In the listing below, find every line containing "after" and copy it out.

_Data shown_.
━━━━━━━━━━━━━━━━
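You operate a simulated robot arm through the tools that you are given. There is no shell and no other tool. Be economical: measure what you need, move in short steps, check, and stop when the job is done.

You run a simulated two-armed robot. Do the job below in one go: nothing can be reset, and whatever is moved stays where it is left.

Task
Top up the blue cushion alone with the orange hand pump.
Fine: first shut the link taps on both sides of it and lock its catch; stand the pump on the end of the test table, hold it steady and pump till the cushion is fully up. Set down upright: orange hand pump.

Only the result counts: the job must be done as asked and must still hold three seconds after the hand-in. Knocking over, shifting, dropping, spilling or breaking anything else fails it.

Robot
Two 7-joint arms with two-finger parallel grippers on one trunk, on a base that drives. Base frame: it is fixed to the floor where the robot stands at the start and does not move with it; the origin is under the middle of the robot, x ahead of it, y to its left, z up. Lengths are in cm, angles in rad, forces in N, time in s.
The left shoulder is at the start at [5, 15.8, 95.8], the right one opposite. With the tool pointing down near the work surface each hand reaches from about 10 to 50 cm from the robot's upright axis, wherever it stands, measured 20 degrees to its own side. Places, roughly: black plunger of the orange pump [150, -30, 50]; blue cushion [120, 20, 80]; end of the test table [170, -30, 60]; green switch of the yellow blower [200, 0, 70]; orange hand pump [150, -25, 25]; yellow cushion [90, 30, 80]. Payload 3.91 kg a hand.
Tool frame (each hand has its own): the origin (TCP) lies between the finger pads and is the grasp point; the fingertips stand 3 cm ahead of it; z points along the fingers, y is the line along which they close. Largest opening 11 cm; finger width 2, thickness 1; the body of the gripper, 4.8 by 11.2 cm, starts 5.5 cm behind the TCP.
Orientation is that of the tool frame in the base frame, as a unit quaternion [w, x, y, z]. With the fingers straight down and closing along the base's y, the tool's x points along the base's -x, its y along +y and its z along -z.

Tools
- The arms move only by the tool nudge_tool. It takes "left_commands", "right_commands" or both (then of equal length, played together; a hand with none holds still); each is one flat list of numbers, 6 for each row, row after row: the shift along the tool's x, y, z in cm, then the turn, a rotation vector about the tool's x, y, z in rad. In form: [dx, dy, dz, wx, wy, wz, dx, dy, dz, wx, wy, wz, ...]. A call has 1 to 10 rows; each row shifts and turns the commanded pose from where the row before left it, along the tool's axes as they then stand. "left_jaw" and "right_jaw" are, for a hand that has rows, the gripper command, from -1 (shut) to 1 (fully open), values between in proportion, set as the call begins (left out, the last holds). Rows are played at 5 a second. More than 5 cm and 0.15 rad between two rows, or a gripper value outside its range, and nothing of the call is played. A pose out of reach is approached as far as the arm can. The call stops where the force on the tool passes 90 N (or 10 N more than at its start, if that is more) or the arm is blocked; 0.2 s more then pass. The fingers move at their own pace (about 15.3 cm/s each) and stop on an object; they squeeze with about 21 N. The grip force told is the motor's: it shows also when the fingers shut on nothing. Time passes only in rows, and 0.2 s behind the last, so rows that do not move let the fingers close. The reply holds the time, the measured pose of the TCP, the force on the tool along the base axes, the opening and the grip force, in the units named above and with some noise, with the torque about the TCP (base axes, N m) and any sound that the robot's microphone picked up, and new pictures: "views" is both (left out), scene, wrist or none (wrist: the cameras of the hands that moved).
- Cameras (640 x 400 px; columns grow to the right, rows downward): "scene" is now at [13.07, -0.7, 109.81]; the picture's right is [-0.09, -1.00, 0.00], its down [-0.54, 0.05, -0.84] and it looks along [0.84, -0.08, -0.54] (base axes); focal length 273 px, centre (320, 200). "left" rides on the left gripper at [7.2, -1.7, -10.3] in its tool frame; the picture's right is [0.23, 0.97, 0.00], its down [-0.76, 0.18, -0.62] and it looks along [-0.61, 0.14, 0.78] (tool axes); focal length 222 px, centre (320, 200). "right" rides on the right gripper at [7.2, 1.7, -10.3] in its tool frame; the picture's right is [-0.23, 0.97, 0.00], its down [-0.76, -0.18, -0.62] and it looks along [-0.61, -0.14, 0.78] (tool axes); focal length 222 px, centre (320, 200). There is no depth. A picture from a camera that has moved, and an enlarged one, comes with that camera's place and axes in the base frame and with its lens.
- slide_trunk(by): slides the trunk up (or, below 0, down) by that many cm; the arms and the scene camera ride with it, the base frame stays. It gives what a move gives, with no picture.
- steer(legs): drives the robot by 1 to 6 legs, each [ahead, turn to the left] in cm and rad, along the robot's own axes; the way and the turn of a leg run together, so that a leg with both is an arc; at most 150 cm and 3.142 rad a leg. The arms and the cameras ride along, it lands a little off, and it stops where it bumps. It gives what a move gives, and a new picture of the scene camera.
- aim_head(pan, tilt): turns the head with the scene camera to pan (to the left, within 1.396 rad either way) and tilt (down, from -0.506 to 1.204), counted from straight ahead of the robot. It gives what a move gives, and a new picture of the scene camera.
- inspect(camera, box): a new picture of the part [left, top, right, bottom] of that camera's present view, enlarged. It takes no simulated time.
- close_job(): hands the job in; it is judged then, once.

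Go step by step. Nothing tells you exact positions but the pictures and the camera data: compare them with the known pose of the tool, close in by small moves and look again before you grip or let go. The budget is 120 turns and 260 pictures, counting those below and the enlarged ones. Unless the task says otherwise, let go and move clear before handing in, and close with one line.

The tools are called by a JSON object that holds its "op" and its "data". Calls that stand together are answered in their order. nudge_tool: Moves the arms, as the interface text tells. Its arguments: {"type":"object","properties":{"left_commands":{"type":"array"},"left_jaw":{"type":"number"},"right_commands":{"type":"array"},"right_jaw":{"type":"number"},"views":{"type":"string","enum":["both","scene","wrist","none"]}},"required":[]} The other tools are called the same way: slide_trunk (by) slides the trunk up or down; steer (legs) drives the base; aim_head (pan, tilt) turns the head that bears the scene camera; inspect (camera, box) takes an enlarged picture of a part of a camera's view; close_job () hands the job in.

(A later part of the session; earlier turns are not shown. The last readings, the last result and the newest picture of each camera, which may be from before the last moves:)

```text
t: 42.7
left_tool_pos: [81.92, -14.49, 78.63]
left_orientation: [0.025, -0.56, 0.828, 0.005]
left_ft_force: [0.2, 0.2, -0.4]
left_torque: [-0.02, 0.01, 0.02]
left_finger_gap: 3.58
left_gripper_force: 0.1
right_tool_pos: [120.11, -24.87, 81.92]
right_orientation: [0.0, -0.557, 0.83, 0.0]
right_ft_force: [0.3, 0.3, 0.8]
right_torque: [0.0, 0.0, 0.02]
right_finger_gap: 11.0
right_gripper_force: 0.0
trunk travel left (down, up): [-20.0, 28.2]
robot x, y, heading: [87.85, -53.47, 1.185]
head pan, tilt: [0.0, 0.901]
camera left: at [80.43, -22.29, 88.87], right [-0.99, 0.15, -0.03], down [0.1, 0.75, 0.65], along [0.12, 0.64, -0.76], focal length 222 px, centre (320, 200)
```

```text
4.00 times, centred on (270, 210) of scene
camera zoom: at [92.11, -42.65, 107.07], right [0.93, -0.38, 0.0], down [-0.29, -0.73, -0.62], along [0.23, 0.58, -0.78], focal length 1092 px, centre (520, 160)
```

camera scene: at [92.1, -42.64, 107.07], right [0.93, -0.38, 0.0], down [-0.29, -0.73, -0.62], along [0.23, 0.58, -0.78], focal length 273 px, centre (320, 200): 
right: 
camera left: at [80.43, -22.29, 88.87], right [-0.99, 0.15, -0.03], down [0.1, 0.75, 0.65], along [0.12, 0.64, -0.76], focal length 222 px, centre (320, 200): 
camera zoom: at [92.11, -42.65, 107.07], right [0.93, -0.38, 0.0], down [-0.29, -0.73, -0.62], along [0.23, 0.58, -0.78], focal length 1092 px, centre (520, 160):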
━━━━━━━━━━━━━━━━
_Exercise solution_.
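Only the result counts: the job must be done as asked and must still hold three seconds after the hand-in. Knocking over, shifting, dropping, spilling or breaking anything else fails it.
- The arms move only by the tool nudge_tool. It takes "left_commands", "right_commands" or both (then of equal length, played together; a hand with none holds still); each is one flat list of numbers, 6 for each row, row after row: the shift along the tool's x, y, z in cm, then the turn, a rotation vector about the tool's x, y, z in rad. In form: [dx, dy, dz, wx, wy, wz, dx, dy, dz, wx, wy, wz, ...]. A call has 1 to 10 rows; each row shifts and turns the commanded pose from where the row before left it, along the tool's axes as they then stand. "left_jaw" and "right_jaw" are, for a hand that has rows, the gripper command, from -1 (shut) to 1 (fully open), values between in proportion, set as the call begins (left out, the last holds). Rows are played at 5 a second. More than 5 cm and 0.15 rad between two rows, or a gripper value outside its range, and nothing of the call is played. A pose out of reach is approached as far as the arm can. The call stops where the force on the tool passes 90 N (or 10 N more than at its start, if that is more) or the arm is blocked; 0.2 s more then pass. The fingers move at their own pace (about 15.3 cm/s each) and stop on an object; they squeeze with about 21 N. The grip force told is the motor's: it shows also when the fingers shut on nothing. Time passes only in rows, and 0.2 s behind the last, so rows that do not move let the fingers close. The reply holds the time, the measured pose of the TCP, the force on the tool along the base axes, the opening and the grip force, in the units named above and with some noise, with the torque about the TCP (base axes, N m) and any sound that the robot's microphone picked up, and new pictures: "views" is both (left out), scene, wrist or none (wrist: the cameras of the hands that moved).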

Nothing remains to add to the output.